**Data provided**:
-=-=-=-=-
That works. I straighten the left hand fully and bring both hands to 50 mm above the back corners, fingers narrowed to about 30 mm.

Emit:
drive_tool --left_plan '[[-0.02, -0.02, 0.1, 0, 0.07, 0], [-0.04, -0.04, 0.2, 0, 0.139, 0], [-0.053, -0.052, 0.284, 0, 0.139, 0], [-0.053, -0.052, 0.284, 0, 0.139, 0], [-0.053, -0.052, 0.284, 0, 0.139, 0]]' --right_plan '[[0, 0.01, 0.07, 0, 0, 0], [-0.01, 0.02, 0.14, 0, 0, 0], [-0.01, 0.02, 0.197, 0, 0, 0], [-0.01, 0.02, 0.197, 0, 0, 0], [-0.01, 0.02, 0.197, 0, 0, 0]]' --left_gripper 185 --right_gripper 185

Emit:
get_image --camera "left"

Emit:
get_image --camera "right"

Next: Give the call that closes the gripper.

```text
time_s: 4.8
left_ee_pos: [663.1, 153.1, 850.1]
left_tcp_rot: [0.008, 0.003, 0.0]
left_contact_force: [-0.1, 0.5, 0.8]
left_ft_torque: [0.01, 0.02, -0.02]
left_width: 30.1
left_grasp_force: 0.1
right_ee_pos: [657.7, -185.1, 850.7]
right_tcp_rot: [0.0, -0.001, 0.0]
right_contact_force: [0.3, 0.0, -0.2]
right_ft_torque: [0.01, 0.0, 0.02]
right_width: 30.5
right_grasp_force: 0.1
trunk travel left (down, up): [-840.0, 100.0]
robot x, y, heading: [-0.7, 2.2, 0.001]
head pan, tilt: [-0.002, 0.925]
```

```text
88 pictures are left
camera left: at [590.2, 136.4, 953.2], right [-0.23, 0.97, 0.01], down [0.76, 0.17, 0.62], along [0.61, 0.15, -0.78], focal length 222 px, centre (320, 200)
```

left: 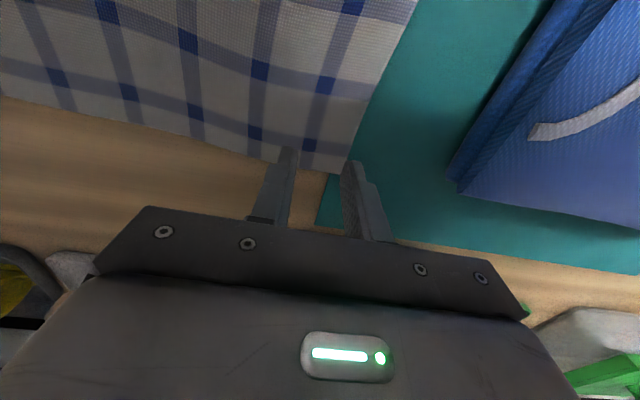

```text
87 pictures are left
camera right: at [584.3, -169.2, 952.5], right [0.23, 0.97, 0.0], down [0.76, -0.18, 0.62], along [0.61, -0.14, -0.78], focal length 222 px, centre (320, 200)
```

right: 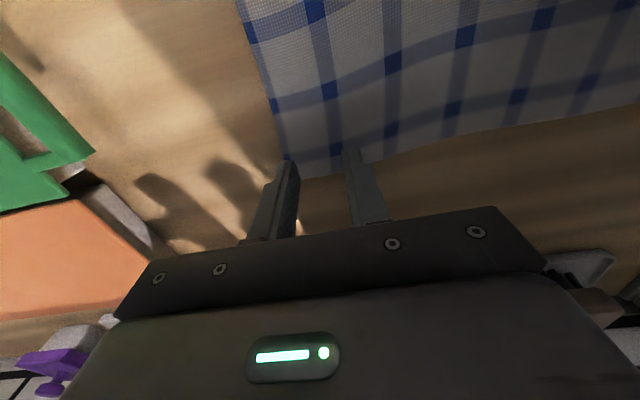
-=-=-=-=-
**Passage provided**:
Il suffit d’ouvrir les évangiles pour se convaincre de cette continuité essentielle entre la tradition juive et la tradition chrétienne. Mais ce qui est moins bien connu c’est la part importante que peut jouer le Targum dans cette transmission des traditions bibliques, écrites et orales, qui sous-tendent les textes évangéliques, les épîtres et l’apocalypse. Nous citons donc ici quelques exemples où il est bien clair que le Targum aide à comprendre tel ou tel verset du Nouveau Testament . (1)
Ainsi on peut comparer Luc 11, 27 « Heureuses les entrailles qui t’ont porté et les seins que tu as sucés ! » avec le Targum palestinien de Genèse 49, 25 : « Bénies soient les mamelles que tu as sucées et le ventre où tu as reposé! » La tradition juive semble avoir souligné cette expression (cf. Genèse Rabba sur 49, 25) et l’avoir même utilisée comme un proverbe. La femme juive, qui, du milieu de la foule, s’émerveille devant l’enseignement de Jésus, cite ce proverbe et se souvient sans doute de l’avoir entendu à la synagogue au moment de la lecture et du commentaire de Genèse 49, 25.
Luc 6, 36 a un parallèle exact dans le Targum de Lv 22, 28 : « Mon peuple, enfants d’Israël, comme votre Père est miséricordieux dans le ciel, soyez miséricordieux sur la terre ».
Quand Jésus répond rudement, nous semble-t-il, à la femme cananéenne en Matthieu 15, 26, ses paroles trouvent leur portée véritable à la lumière d’un passage du Targum Neofiti d’Exode 22, 30 où on peut lire : « Vous serez un peuple de saints pour mon nom ; vous ne mangerez point la chair arrachée à une bête tuée dans la campagne ; vous la jetterez aux chiens ou bien vous la jetterez à l’étranger païen qui est comparable aux chiens ».
Cette manière de parler est donc simplement le reflet, dans la bouche de Jésus, d’une formule, péjorative certes, mais reçue toute faite de la tradition. Jésus la répète parce que c’est un cliché populaire et probablement sans y mettre l’accent polémique que pourrait suggérer le texte de l’évangéliste.
Le fameux dicton : « De la mesure dont vous mesurez on usera pour vous » (Mt 7, 2) est bien attesté dans le Targum (comme à Genèse 38, 26 ou Lv 26, 43).
-=-=-=-=-
**Problems to solve**:
[1] Please copy out the portion of the passage provided from "Il suffit d’ouvrir" to "Testament . (1)" without changes.
[2] Pick up the passage provided at the point where it stops and go on.

**Written responses**:
[1]
Il suffit d’ouvrir les évangiles pour se convaincre de cette continuité essentielle entre la tradition juive et la tradition chrétienne. Mais ce qui est moins bien connu c’est la part importante que peut jouer le Targum dans cette transmission des traditions bibliques, écrites et orales, qui sous-tendent les textes évangéliques, les épîtres et l’apocalypse. Nous citons donc ici quelques exemples où il est bien clair que le Targum aide à comprendre tel ou tel verset du Nouveau Testament . (1)

[2]
Trois fois, dans l’évangile de Jean, nous lisons que le fils de l’homme doit être « élevé » (Jean 3, 14 ; 8, 28 ; 12, 32-34). Jésus explique que par cette expression il rassemble en un seul mot, sa mort, sa résurrection et son élévation dans la gloire : « ‘Et moi élevé de terre, j’attirerai tous les hommes à moi’. Il signifiait par là de quelle mort il allait mourir... ». Le terme grec utilisé par l’évangile de Jean est assez étrange dans ce sens ( ) et si l’on veut prouver que le commentaire de Jean 12, 32-34 reproduit vraiment un débat entre Jésus et les juifs, il faut trouver, dans la tradition, un mot araméen à double sens que Jésus aurait vraisemblablement pu employer. Comme l’a montré M. McNamara (op. cit., 147-149) le Targum de Nombres 11, 26 apporte un éclaircissement : « Voici que Moïse, le prophète, est enlevé du milieu du camp... » ; et plus loin, en Nombres 21, 1 : « Le Cananéen, roi d’Adad, qui habitait dans le sud, apprit qu’Aaron était mort (littéralement : avait été enlevé)... que Miryam, la prophétesse, était morte (littéralement : avait été enlevée) ». On voit que, dans les trois cas, il s’agit de justes, Moïse, Aaron et Miryam, et que leur mort est un « enlèvement » selon la signification première du terme réservé à cet emploi précis.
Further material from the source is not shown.